[Start]
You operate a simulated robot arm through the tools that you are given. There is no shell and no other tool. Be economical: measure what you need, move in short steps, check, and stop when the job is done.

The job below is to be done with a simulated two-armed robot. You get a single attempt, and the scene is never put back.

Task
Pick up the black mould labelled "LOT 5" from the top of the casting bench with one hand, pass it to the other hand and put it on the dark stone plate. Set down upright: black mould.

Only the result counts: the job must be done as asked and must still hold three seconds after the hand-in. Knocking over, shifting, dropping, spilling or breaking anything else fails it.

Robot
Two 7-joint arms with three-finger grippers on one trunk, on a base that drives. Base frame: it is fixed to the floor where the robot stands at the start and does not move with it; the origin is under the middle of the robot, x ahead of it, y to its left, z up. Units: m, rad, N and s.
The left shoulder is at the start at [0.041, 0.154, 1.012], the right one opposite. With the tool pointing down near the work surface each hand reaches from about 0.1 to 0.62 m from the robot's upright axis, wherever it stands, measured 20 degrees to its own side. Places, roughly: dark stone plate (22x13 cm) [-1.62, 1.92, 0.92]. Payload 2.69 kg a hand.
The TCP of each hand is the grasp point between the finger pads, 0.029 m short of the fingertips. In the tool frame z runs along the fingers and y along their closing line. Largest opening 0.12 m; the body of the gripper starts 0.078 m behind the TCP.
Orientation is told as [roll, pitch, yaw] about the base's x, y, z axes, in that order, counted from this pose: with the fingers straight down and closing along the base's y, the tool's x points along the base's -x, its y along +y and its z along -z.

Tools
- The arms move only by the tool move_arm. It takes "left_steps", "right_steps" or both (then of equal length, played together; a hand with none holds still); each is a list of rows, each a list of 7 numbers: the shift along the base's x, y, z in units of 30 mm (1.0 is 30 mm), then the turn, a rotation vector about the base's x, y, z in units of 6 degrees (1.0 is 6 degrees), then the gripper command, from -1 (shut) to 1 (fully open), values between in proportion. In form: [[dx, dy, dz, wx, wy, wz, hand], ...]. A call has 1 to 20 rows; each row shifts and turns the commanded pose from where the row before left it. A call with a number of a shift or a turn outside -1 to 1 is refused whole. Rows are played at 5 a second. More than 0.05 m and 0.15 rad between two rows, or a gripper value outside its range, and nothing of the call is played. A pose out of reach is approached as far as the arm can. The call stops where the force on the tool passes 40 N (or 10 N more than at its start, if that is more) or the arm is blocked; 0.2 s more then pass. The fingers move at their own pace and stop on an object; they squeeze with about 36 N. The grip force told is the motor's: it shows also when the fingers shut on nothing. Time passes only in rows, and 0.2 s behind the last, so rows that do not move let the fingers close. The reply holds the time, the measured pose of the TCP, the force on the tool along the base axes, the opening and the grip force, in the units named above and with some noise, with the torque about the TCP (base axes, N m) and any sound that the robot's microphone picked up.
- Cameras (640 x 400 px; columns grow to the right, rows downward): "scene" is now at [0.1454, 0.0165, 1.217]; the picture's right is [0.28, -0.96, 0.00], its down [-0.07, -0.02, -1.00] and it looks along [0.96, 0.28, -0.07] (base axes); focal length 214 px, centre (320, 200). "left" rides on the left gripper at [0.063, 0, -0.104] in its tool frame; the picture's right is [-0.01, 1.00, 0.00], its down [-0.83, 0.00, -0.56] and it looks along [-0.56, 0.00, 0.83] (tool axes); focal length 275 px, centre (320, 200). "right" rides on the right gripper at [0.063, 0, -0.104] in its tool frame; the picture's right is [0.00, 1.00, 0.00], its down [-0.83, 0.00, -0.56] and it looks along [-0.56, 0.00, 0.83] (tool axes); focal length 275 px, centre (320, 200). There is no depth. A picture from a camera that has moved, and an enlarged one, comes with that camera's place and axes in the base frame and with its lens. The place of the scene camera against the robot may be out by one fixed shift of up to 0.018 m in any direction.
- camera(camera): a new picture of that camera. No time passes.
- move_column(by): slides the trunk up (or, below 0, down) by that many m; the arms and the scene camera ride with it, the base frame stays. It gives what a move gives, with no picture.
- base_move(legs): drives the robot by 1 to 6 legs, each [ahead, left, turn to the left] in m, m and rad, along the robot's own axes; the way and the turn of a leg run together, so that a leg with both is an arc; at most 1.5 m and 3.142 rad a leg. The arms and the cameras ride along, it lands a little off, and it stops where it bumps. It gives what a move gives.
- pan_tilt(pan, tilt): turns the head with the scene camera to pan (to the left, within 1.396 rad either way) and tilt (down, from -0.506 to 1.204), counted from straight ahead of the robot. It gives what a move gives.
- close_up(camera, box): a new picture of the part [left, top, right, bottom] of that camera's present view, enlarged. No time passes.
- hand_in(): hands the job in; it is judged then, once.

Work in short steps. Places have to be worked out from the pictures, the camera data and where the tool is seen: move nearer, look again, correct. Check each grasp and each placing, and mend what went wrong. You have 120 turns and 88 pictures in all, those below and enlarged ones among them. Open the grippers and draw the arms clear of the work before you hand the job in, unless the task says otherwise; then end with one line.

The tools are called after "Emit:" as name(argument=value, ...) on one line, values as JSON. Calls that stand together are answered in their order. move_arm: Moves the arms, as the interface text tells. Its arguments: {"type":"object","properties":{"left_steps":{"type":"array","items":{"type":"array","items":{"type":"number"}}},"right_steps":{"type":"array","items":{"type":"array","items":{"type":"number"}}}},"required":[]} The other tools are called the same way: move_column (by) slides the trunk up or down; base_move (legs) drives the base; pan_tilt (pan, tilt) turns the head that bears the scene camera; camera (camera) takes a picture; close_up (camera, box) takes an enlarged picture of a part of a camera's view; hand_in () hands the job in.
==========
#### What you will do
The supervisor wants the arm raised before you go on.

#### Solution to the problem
[End]
#### What you will do
Starting at the line that contains "- hand_in(): hands", set down every line up to and including the line that contains "Work in short", exactly as given, and no other line. Number the lines from 1 and leave blank lines out.

#### Solution to the problem
1. - hand_in(): hands the job in; it is judged then, once.
2. Work in short steps. Places have to be worked out from the pictures, the camera data and where the tool is seen: move nearer, look again, correct. Check each grasp and each placing, and mend what went wrong. You have 120 turns and 88 pictures in all, those below and enlarged ones among them. Open the grippers and draw the arms clear of the work before you hand the job in, unless the task says otherwise; then end with one line.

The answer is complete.